### TASK DETAILS
Single out each line with the word "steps" and copy it.

====== COLLECTED MATERIAL

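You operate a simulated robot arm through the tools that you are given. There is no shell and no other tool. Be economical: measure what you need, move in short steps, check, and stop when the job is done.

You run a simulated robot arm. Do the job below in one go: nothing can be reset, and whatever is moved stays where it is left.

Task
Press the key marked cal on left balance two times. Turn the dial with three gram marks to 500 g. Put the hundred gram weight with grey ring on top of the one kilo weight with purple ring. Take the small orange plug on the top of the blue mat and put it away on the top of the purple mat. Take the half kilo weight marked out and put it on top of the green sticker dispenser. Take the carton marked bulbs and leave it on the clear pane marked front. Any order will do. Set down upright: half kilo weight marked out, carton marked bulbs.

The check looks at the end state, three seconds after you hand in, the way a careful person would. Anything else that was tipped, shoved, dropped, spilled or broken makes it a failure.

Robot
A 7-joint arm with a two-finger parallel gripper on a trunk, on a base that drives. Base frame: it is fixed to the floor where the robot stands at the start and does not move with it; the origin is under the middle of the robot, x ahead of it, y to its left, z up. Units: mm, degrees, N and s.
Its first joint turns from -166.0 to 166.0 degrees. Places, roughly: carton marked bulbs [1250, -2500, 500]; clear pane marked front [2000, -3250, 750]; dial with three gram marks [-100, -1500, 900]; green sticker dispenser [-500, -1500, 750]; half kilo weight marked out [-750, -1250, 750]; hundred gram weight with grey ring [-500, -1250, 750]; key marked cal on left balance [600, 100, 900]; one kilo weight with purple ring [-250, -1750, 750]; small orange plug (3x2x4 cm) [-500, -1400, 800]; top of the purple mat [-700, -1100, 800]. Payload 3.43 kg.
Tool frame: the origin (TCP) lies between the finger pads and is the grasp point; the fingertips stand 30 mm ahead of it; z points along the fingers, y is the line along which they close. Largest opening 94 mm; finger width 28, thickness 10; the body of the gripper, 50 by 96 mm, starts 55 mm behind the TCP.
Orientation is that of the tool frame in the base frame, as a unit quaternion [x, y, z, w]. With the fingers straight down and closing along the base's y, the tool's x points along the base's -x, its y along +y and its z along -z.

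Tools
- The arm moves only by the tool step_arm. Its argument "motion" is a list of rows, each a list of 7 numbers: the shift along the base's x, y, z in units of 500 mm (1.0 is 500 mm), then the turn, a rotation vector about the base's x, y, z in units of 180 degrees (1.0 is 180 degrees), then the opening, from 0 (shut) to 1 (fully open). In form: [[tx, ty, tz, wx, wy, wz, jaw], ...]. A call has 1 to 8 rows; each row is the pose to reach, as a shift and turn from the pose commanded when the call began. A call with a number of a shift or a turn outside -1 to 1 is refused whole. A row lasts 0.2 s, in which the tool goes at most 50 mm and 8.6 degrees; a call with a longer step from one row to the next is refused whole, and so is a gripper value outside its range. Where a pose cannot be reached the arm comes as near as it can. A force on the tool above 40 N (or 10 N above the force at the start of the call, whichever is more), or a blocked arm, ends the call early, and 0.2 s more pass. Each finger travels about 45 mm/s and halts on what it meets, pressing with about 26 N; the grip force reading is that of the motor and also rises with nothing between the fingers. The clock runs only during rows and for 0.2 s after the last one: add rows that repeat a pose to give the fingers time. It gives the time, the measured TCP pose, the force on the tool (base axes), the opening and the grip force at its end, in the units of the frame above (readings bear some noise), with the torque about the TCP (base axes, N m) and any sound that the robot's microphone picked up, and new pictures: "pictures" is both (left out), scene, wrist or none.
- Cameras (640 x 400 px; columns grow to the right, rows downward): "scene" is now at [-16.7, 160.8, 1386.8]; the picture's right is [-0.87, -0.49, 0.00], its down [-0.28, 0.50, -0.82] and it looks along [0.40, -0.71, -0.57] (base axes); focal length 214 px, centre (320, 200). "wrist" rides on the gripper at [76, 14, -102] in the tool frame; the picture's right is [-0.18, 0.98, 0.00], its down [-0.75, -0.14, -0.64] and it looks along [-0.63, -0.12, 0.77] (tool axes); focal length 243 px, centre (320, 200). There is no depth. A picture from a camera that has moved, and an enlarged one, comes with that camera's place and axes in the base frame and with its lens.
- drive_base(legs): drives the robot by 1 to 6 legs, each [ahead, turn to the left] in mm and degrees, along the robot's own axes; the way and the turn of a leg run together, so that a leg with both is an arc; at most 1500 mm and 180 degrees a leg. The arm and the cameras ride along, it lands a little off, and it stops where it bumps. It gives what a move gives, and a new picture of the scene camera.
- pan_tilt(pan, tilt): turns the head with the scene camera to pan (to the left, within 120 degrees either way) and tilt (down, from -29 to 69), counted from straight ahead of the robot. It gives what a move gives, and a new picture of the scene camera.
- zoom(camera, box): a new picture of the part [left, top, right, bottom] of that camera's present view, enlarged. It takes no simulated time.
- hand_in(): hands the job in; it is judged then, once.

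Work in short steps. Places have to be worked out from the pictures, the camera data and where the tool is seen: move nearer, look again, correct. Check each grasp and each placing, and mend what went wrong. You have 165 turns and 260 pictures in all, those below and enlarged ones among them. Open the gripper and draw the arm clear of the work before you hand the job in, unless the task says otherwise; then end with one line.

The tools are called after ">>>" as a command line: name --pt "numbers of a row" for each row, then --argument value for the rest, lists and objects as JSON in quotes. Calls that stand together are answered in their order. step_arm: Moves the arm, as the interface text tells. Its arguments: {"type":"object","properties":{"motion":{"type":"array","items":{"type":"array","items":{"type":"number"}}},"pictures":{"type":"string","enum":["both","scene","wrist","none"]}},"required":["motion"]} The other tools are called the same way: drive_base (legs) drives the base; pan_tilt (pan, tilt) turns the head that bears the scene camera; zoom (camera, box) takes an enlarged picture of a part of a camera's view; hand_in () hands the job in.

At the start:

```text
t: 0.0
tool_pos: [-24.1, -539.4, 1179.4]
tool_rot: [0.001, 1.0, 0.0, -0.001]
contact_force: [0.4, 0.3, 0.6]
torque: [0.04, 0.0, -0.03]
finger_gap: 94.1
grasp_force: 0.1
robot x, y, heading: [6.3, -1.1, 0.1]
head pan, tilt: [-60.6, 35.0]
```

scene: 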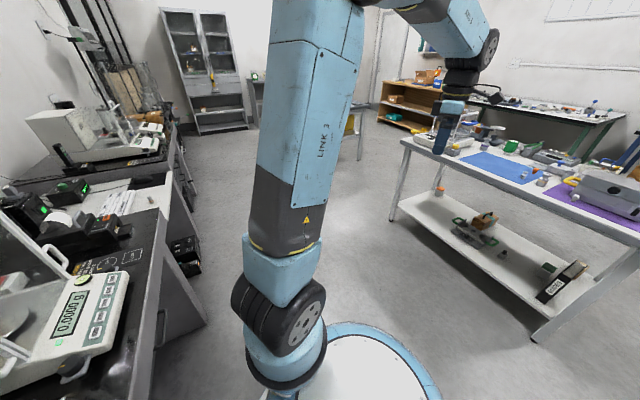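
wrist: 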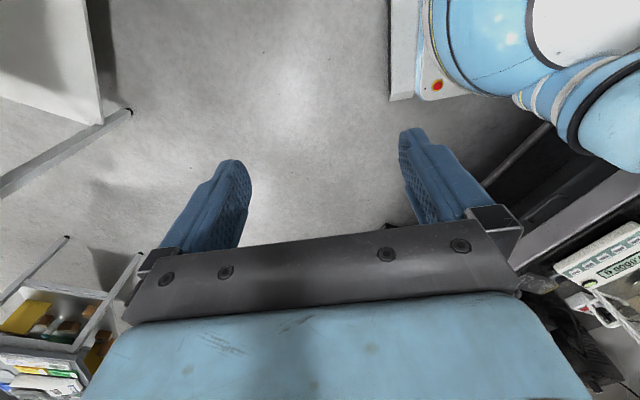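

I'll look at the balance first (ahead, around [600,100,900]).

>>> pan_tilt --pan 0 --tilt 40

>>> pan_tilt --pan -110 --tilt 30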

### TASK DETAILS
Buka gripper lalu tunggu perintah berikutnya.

============

### SOLUTION TO THE PROBLEM
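You operate a simulated robot arm through the tools that you are given. There is no shell and no other tool. Be economical: measure what you need, move in short steps, check, and stop when the job is done.
Work in short steps. Places have to be worked out from the pictures, the camera data and where the tool is seen: move nearer, look again, correct. Check each grasp and each placing, and mend what went wrong. You have 165 turns and 260 pictures in all, those below and enlarged ones among them. Open the gripper and draw the arm clear of the work before you hand the job in, unless the task says otherwise; then end with one line.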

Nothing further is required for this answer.